Chinese farming companies see a stock market boost as tariffs restrict US imports.

Chinese agricultural stocks bucked a global market slump on Tuesday, surging ahead as tensions between Washington and Beijing escalated.

Investors piled into China’s domestic farming sector, betting that a new wave of retaliatory tariffs would curb imports of US produce and boost demand for homegrown food. The trend defied a broader market rout that has wiped trillions off global stock exchanges.

Animal feed and seed company Dabeinong Tech saw its shares rise by 6.45% in early Tuesday trading, while pig breeding giant Wens Foodstuff climbed 5.1%. Other major players in the sector also gained ground, with Wellhope Foods up 6.3% and New Hope Liuhe rising 2.45%.

The rally came despite an overall market downturn sparked by US President Donald Trump’s announcement of higher import tariffs and China’s swift response. The tit-for-tat tariffs have sent shockwaves through global markets, fuelling fears of a drawn-out trade war between the world’s two largest economies.

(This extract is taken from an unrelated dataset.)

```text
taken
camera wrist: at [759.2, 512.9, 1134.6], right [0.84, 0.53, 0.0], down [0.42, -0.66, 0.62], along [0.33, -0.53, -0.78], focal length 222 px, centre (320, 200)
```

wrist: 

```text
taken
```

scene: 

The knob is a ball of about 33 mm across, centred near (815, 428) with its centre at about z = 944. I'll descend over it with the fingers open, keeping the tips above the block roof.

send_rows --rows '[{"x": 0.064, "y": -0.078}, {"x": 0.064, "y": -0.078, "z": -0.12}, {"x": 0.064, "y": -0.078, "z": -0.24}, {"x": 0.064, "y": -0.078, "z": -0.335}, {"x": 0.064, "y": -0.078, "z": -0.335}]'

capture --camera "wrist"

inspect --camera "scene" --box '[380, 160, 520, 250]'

However, China’s agricultural stocks have been on the rise, with an index of mainland-listed farming firms on the Hang Seng up 8.6% in April.

Deputy general manager of Tongheng Investment, Yang Tingwu, said China’s counter-tariffs are likely to benefit domestic producers in the short term, while reinforcing the country’s strategic push for food self-sufficiency.

“With fewer imported agri products, it’s a positive for the domestic sector,” he said. “In the long term, China sees grain and food production as vital to its national interests in the face of intensifying tensions with the US.”

In a further signal of its intent, China unveiled a 10-year agricultural development strategy on Monday evening. The plan aims to strengthen food security and increase domestic production by 2035.

Beijing’s most recent tariff announcement includes a 34% levy on all US goods, adding to earlier agricultural tariffs ranging from 10% to 15% imposed in March. The combined measures threaten to severely restrict trade in agri-commodities between the two countries.

While American farmers brace for impact, Chinese producers appear to be the early winners – at least in the eyes of investors.